A number of marijuana business officials and advocates characterize today’s cannabis industry as figurative warfare, pitting large companies seeking to dominate the market against smaller operators and entrepreneurs just wanting a foot in the door.
“I think it kind of is ‘big business’ versus everybody else,” said Matt Abel, a Detroit attorney who has been involved in legalization efforts and the industry for more than 20 years.
Consider the following within the past three years:
- A fight in Michigan between the Cannabis Manufacturers Association – comprised of several large companies – and others in the state’s medical marijuana industry over cultivation rights for caregivers, testing protocols and a proposal to issue microbusiness licenses.
- Moves by multistate operators in Arizona and Illinois to allegedly take control of social equity licenses or block efforts to boost the permissible canopy size for craft growers, respectively.
- An attempt in 2019 in New York by a handful of MMJ licensees to outlaw home cultivation.
- A new report by the Minority Cannabis Business Association, which identified state-level license caps as a barrier to equity, a policy that is generally favored by larger marijuana companies and multistate operators.

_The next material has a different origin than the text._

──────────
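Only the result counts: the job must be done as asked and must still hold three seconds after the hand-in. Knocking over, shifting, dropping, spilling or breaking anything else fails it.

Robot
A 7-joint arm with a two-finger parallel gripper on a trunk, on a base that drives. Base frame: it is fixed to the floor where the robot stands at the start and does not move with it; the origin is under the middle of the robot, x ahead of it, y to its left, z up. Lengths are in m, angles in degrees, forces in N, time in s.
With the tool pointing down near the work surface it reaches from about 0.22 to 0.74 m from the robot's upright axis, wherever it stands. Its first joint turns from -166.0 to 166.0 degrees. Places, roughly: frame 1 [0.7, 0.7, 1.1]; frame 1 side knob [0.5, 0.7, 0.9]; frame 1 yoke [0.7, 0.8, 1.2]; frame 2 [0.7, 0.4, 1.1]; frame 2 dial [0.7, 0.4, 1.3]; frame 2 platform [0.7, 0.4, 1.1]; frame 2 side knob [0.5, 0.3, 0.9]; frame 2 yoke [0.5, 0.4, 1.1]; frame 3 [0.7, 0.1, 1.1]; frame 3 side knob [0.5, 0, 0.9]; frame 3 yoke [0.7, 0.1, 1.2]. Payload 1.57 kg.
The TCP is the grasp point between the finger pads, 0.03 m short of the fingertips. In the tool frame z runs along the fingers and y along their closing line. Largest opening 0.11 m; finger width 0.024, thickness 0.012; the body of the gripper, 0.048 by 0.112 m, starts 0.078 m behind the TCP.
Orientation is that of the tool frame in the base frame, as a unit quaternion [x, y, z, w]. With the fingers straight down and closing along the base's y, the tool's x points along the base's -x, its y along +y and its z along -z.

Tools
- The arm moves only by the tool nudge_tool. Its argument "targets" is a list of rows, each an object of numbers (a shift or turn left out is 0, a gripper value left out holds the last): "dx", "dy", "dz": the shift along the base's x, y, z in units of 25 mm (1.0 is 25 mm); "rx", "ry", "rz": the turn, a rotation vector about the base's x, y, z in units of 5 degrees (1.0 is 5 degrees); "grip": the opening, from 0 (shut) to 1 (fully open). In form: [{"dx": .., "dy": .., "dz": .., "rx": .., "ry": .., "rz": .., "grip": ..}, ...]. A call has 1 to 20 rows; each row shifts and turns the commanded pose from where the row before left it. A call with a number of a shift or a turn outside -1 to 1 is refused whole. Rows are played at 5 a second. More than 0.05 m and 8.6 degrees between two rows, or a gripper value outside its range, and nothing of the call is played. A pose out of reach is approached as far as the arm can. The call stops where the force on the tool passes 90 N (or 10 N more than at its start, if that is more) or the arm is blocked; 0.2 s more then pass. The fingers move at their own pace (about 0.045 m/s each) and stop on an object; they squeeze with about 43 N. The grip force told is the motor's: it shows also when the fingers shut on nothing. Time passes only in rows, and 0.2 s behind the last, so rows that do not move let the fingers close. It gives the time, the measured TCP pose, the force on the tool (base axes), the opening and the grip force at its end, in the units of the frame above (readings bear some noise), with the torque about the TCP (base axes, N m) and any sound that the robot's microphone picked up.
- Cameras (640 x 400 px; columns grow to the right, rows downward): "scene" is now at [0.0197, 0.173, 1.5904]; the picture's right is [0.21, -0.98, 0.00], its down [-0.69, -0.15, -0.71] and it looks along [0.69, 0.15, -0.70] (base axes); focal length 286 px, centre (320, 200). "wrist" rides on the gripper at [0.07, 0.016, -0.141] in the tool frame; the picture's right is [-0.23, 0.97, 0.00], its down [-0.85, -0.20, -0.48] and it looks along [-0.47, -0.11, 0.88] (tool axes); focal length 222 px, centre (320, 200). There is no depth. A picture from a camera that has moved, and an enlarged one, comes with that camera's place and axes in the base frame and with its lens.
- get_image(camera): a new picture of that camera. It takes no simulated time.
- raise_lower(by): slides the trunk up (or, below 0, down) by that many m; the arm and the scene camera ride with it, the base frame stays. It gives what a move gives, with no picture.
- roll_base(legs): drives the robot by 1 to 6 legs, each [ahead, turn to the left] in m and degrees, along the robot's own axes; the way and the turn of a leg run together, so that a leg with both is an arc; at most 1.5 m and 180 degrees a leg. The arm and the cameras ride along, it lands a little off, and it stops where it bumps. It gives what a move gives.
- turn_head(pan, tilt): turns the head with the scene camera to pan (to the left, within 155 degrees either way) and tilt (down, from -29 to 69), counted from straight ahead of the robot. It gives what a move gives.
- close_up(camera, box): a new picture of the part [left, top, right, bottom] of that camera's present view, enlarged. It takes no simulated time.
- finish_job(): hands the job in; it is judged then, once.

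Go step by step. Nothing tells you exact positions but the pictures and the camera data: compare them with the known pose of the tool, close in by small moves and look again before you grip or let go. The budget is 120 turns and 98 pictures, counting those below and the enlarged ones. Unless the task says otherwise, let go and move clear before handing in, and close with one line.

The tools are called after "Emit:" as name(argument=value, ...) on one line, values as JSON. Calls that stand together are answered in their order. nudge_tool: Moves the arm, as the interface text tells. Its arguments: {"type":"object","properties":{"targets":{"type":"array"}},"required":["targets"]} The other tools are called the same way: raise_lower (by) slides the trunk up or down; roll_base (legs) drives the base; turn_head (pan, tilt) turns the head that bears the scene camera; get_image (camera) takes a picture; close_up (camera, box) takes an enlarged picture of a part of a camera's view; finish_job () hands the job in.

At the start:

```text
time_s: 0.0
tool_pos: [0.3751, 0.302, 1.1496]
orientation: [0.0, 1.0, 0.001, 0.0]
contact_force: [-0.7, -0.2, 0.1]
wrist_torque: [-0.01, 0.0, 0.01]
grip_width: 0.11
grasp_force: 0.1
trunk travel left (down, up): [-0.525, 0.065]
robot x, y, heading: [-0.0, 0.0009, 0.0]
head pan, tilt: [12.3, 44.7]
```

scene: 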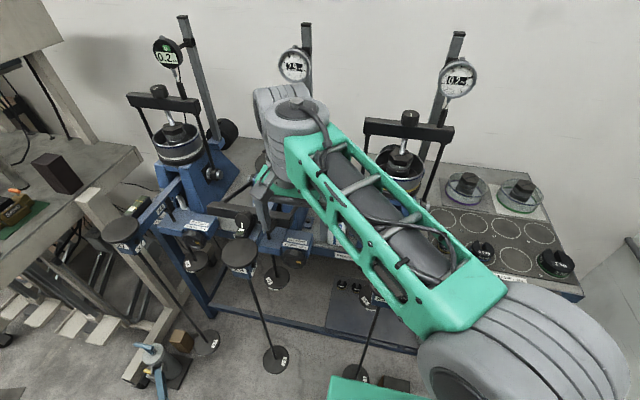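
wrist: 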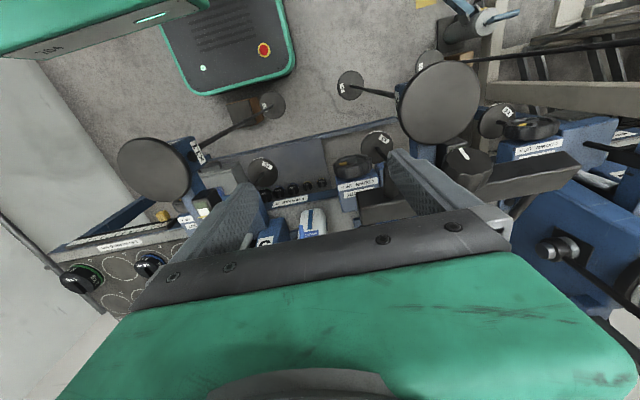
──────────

- Opposition in Delaware to a recreational marijuana legalization billby the state’s existing MMJ businesses – including Columbia Care – which argued the bill as written would “decimate” their operations. Adam Goers, Columbia Care’s senior vice president of corporate affairs, countered the New York-based MSO doesn’t oppose legalization but instead had issues with how that bill was written. He also wrote in an email that Columbia Care supports adult-use programs that “set social equity businesses up for success.”
But lumping multistate operators into one bucket is an oversimplification and risks villainizing good actors, countered Jason Erkes, chief communications officer for Cresco Labs, a Chicago-based MSO.
“I don’t think you can lump all the MSOs together as having a singular agenda or supporting/opposing things for the same reasons – it’s all in the details,” Erkes said.
He added that Cresco is supportive of expanding craft-grow operations in its home state of Illinois but said the measure needs additional safeguards to ensure the licenses remain in the hands of minority entrepreneurs.
“There is a misperception around ‘big cannabis’ that we’re keen to correct,” Bayern said.
“Our scale means that we can invest in the highest-quality products, cultivation and processing facilities and in our team members and our communities – so that we set industry-leading standards. …
“It also means that we can invest in product research and development to continue to bring new, innovative products to market.”